The European Union has adopted a new Copyright Directive that gives news outlets and other content producer more muscle in enforcing their rights over the content they create.
According to the EU, one of the objectives of the directive is to "reinforce the position of creators and right holders to negotiate and be remunerated for the online use of their content by certain user-uploaded content platforms."
Online platforms aggregating content are "considered to be carrying out acts covered by copyright (i.e. performing acts of communication or making available to the public) for which they need to obtain an authorization from the right holders concerned," said EU.
The directive is not an absolute prohibition. It says where they have not obtained licensing agreements with the rightsholders of content, the platforms must make "best efforts to obtain an authorization, (ii) make best efforts to ensure the unavailability of unauthorized content regarding which right holders have provided necessary and relevant information and (iii) act expeditiously to remove any unauthorized content following a notice received and make also their best efforts to prevent future uploads."
There will be a special dispensation for smaller platforms, which must only show best efforts to secure rights and that they moved expeditiously to take down content when notified by rightsholders.
The News Media Alliance had pushed for the directive.
"While European news publishers have no independent right to protect their content online, the Directive will allow news publishers to enforce their rights and to require payment for the use of their content," the alliance said. "It is a market-based approach that enhances the publishers’ negotiation position with those wishing to use their content for their own purposes. The Directive does not affect private or non-commercial use of news content.
“This is a great victory for news publishers, who invest considerable time and resources into producing high-quality and trustworthy journalism that keeps our communities informed," said News Media Alliance president David Chavern. "For the first time in Europe, news publishers can now protect their content online through the ability to ask the big tech companies – who up until now have not been stopped from exploiting our content every day – for fair compensation.”
The Computer & Communications Industry Association saw it quite differently.
“Despite recent improvements, the EU Directive falls short of creating a balanced and modern framework for copyright," said Maud Sacquet, senior policy manager, CCIA Europe. "We fear it will harm online innovation and restrict online freedoms in Europe," "We urge Member States to thoroughly assess and try to minimize the consequences of the text when implementing it.”
Fair use fan Public Knowledge was no fan of the directive. “Today is a very sad day for the Open Internet," said Gus Rossi, global policy director. "In adopting the Copyright Directive, the European Parliament has chosen to restrict legitimate online speech, entrench the power of dominant technology, entertainment, and media companies, while making it more difficult for everyone else to access and share trustworthy information."

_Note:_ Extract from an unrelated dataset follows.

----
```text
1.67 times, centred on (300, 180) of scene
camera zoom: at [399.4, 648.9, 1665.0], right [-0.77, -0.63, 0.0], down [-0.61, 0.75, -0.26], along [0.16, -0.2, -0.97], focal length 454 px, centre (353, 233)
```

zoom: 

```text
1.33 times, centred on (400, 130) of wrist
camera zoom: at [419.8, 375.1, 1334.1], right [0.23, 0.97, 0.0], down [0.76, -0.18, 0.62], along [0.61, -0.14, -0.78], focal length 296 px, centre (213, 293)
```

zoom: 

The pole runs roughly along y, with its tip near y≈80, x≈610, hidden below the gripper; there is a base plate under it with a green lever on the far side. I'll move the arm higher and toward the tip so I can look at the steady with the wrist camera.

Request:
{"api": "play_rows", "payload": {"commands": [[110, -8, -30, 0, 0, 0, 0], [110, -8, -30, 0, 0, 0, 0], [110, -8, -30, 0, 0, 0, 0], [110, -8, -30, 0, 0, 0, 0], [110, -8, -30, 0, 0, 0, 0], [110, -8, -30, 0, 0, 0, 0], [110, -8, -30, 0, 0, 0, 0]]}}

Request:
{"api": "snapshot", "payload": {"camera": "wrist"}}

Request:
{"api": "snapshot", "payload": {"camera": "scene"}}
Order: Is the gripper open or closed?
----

"There is nothing to celebrate today," said Mozilla in a statement. "With a chance to bring copyright rules into the 21st century the EU institutions have squandered the progress made by innovators and creators to imagine new content and share it with people across the world and have handed the power back to large U.S. owned record labels, film studios and big tech. People online everywhere will feel the impact of this disastrous vote and we fully expect copyright to return to the political stage. Until then we will do our best to minimise the negative impact of this law on Europeans’ internet experience and the ability of European companies to compete in the digital marketplace."